- **To do**
1 – Set down the document text as it stands from "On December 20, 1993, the" to "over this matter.", and nothing more.
2 – Go on with the document text that begins "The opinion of" from its last line.

- **Document text**
The opinion of the court was delivered by: ELAINE E. BUCKLO
The Greens of Olympia Fields ("the Greens") is a Planned Unit Development Subdivision located in Olympia Fields, Illinois within the geographic boundaries of Rich Township High School District Number 227. The Board of Education of Rich Township High Schools ("Board of Education") is authorized by the State of Illinois to establish and operate a number of high schools to serve the educational needs of all persons residing within the geographic boundaries of School District 227.
On January 23, 1992, at least two-thirds of the registered voters residing within the Greens ("Greens petitioners") filed a petition with the Cook County Regional Board of School Trustees ("Regional Board") seeking to detach the Greens from School District 227 and to annex the territory to Homewood Flossmoor Community High School District Number 233 ("School District 233") pursuant to Section 7-2b of the Illinois School Code. On June 17, 1992, the Regional Board dismissed the petition. On November 20, 1992, the Greens petitioners filed a second petition with the Rich Township Trustees of Schools ("Rich Township Trustees"), which dismissed the petition on November 25, 1992. On December 4, 1992, the Greens petitioners filed a third petition with the Rich Township Trustees. The Rich Township Trustees of Schools, the Bremen Township Trustees of Schools, the Bloom Township Trustees of Schools, and the Thornton Township Trustees of Schools jointly denied the third petition on April 2, 1993.
On December 20, 1993, the Greens petitioners filed a fourth petition ("Greens Detachment Petition") seeking the same relief. On January 25, 1994, the Board of Education removed the Greens Detachment Petition to federal district court pursuant to 28 U.S.C. § 1331, asserting that the proposed detachment and annexation would violate the Fourteenth Amendment by creating an "incremental segregative effect" on School Districts 227 and 233. On June 20, 1994, the Board of Education filed an amended petition for removal ("removal petition"), adding Willis A. Brunson ("Mr. Brunson") as a defendant-objector in this action. On December 13, 1994, this Court, after undertaking a review of the removal petition, requested briefs on the issue of whether the court may properly exercise subject matter jurisdiction over this matter.
The Board of Education and Mr. Brunson (collectively, the "defendant-objectors") thereafter sought to amend their removal petition to seek removal under 28 U.S.C. § 1443(1).
The party seeking removal bears the burden of establishing federal jurisdiction, and any doubt regarding jurisdiction should be resolved in favor of remand. Doe v. Allied-Signal, Inc., 985 F.2d 908, 911 (7th Cir. 1993) (citations omitted); Roe v. O'Donohue, 38 F.3d 298, 304 (7th Cir. 1994) (citations omitted). In their memorandum in support of removal jurisdiction, the defendant-objectors seek removal pursuant to 28 U.S.C. § 1443(1), which provides:
Any of the following civil actions or criminal prosecutions, commenced in a State court may be removed by the defendant to the district court of the United States for the district and division embracing the place wherein it is pending:
(1) Against any person who is denied or cannot enforce in the courts of such State a right under any law providing for the equal civil rights of citizens of the United States, or of all persons within the jurisdiction thereof.

- **Available data**
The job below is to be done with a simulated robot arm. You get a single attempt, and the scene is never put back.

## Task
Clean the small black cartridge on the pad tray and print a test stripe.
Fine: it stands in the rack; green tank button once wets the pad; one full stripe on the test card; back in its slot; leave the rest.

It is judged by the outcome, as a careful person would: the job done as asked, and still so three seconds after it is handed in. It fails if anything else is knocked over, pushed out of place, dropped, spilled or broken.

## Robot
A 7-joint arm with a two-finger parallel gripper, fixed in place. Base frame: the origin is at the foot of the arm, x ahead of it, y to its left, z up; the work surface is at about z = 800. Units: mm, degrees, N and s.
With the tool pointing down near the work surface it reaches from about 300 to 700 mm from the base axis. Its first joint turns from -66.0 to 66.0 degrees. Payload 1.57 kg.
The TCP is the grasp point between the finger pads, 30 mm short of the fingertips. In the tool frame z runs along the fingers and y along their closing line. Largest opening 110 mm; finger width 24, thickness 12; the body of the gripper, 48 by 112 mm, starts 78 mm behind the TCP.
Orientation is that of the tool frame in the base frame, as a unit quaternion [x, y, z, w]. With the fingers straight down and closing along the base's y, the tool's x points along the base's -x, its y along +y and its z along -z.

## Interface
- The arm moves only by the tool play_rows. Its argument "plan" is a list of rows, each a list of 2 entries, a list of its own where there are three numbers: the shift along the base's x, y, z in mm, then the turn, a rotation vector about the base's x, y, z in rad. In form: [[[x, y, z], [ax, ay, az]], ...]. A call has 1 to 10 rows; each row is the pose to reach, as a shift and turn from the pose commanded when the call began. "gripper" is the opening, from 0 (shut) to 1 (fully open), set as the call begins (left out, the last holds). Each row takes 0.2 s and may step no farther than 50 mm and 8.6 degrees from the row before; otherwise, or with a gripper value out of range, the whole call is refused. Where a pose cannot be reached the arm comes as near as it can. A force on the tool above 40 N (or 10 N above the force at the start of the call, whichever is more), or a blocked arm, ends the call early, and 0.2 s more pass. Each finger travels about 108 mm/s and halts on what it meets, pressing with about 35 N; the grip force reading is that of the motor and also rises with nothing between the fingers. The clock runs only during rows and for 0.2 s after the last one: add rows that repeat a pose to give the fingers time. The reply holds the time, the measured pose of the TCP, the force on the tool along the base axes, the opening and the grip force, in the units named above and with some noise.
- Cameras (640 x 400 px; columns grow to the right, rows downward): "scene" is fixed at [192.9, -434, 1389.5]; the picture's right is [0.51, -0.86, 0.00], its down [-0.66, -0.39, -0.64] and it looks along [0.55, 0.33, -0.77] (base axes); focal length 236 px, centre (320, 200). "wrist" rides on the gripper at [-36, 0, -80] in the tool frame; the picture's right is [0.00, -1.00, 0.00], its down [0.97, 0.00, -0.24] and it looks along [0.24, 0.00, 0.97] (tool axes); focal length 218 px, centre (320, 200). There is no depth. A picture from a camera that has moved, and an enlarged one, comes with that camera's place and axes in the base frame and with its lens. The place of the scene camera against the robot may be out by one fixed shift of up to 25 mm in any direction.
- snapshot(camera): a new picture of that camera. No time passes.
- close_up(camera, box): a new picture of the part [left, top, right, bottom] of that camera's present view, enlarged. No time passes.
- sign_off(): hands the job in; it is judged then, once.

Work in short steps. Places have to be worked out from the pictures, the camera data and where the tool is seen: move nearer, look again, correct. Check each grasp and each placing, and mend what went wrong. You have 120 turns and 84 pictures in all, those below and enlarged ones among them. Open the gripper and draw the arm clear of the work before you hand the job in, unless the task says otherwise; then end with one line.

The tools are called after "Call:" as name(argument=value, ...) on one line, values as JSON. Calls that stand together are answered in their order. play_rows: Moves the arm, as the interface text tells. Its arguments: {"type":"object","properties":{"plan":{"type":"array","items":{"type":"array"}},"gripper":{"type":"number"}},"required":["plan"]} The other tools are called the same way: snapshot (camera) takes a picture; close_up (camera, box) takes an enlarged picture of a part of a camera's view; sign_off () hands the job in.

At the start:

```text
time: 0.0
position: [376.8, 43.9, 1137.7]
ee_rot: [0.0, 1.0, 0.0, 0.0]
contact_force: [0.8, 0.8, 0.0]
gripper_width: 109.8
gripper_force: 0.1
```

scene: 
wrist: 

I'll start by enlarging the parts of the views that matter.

- **Outputs for the tasks**
1 –
On December 20, 1993, the Greens petitioners filed a fourth petition ("Greens Detachment Petition") seeking the same relief. On January 25, 1994, the Board of Education removed the Greens Detachment Petition to federal district court pursuant to 28 U.S.C. § 1331, asserting that the proposed detachment and annexation would violate the Fourteenth Amendment by creating an "incremental segregative effect" on School Districts 227 and 233. On June 20, 1994, the Board of Education filed an amended petition for removal ("removal petition"), adding Willis A. Brunson ("Mr. Brunson") as a defendant-objector in this action. On December 13, 1994, this Court, after undertaking a review of the removal petition, requested briefs on the issue of whether the court may properly exercise subject matter jurisdiction over this matter.

2 –
The threshold question is whether the annexation proceeding was a civil action commenced "in a State court" within the meaning of 28 U.S.C. § 1443(1). Under the state statute in question, 105 ILCS 5/7-2b, the process of detaching a territory from one school district and annexing it to another requires that a petition be filed with a Regional Board of School Trustees.
Section 7-2b of the Illinois School Code states that the trustees "shall have no authority or discretion to hear any evidence or consider any issues" except those necessary to determine whether the conditions stated in that section have been met. 105 ILCS 5/7-2b. Those conditions are limited to determining whether the requisite number of registered voters have joined in a petition and whether the territory proposed to be annexed is within the geographical boundaries permitted by the section. Id.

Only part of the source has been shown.